Rep. Louie Gohmert, R-Texas, for example, went on the offensive on Fox News Sunday by lamenting that the Sandy Hook principal wasn’t packing serious heat herself. “I wish to God she had an M-4 in her office,” he said. He really did. The M-4 Carbine, by the way, is marketed as the “preferred weapon of the U.S. Army Special Forces.”
And then there was former GOP presidential candidate Mike Huckabee, who couldn’t resist going all opportunistically fundamentalist by implying that a massacre at an elementary school might very well be a form of biblical retribution for America having “systematically removed God from our schools.” He really did.
President Obama, of course, has a lot on his plate. But he also has a window of serious action that won’t stay open once even seared memories fade and political realities inevitably reassert themselves. Why not treat sensible gun control as an extension of 9/11 self protection? And not as a finger-wagging opportunity to lecture yahoos, survivalists and ideologues. We don’t need to invite more polarization.
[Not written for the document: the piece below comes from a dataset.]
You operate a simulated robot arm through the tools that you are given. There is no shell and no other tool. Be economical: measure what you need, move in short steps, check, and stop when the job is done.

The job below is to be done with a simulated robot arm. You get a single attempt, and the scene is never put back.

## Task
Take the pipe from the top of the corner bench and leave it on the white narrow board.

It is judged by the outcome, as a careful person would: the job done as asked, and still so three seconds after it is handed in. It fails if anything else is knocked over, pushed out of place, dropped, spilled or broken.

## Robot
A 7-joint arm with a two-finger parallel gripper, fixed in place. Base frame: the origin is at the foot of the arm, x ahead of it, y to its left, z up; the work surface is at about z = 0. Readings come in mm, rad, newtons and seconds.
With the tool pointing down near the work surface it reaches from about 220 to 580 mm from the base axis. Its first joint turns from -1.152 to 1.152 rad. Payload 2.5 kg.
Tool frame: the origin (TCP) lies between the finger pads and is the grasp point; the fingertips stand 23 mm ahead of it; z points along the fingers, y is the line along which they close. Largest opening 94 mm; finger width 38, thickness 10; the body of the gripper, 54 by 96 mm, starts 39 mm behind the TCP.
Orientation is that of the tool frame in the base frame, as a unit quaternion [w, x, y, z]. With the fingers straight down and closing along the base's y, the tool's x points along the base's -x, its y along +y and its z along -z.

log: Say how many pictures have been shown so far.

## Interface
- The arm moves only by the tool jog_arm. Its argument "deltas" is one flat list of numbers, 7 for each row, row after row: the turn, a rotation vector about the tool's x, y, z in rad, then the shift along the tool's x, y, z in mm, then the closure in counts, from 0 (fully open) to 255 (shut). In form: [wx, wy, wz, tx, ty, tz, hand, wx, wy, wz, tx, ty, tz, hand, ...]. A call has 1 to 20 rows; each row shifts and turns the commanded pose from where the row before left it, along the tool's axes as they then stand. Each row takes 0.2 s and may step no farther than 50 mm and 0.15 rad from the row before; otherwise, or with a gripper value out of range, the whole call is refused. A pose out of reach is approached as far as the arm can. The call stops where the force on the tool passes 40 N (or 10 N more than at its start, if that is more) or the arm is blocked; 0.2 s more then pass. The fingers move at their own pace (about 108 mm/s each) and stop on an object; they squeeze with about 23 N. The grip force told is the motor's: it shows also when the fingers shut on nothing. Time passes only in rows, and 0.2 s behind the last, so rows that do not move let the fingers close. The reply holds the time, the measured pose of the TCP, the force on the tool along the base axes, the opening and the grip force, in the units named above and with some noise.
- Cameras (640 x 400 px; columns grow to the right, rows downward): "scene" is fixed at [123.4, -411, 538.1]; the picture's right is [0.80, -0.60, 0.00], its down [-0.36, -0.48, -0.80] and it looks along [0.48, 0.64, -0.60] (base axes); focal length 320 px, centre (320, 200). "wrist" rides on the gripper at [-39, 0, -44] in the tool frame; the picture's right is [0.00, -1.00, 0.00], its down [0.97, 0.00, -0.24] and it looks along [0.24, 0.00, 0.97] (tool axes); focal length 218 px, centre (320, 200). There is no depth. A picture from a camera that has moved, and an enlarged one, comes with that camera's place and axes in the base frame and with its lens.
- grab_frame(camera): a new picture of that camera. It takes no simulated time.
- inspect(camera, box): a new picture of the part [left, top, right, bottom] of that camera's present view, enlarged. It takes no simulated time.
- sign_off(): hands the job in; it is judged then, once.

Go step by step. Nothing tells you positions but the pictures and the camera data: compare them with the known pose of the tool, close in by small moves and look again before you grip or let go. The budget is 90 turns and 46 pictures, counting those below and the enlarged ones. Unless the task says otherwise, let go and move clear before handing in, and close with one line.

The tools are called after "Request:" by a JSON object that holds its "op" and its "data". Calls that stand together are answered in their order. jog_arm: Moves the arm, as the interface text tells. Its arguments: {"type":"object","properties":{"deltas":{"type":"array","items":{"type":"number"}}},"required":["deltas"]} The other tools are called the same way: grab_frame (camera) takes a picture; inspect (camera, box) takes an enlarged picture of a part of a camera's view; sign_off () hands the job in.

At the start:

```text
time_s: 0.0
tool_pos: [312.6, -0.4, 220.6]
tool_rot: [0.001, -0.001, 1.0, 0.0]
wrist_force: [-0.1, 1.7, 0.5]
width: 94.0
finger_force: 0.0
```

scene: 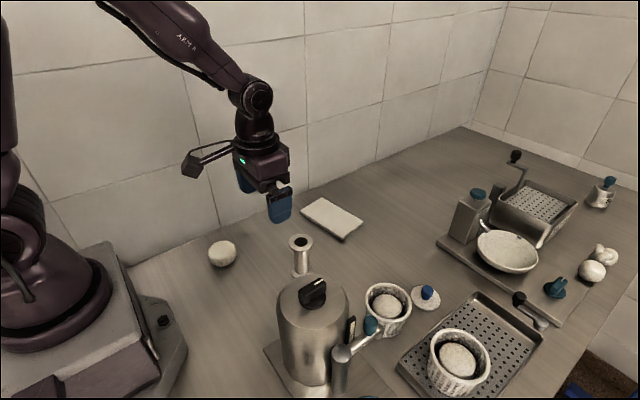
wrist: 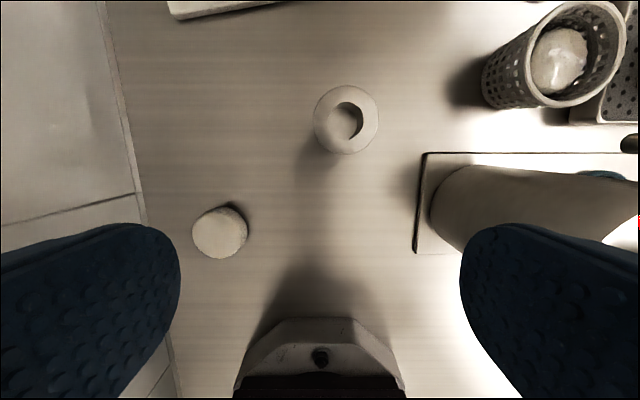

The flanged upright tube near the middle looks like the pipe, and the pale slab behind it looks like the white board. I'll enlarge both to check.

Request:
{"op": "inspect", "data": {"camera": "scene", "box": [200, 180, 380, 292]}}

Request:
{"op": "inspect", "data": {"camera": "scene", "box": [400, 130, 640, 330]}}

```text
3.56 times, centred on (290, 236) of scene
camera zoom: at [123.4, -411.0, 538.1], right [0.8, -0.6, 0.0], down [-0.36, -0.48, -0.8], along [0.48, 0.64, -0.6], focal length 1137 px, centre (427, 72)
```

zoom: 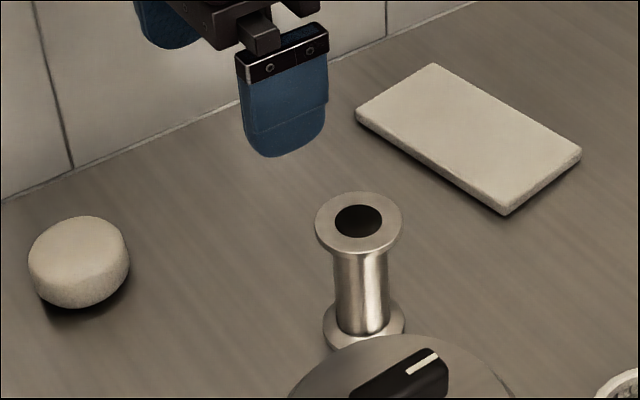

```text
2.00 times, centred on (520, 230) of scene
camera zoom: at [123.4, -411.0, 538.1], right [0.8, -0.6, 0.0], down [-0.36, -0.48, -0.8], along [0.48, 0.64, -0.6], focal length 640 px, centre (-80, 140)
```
What we are confronting is a form of societal terrorism, one that we have been negligently and tragically permitting and enabling. Second Amendment context needs to be understood and underscored. It was passed in 1791. It was a time of muskets and militias, “well-regulated” at that. The onus should be on the registered, background-checked, would-be gun owner to make the case for possession, let alone concealed carry. The case for assault weapons doesn’t exist outside the military. In fact, if you really need one, that’s reason enough not to have one.
Timing, of course, is everything. But if not now, when? If not this president, who?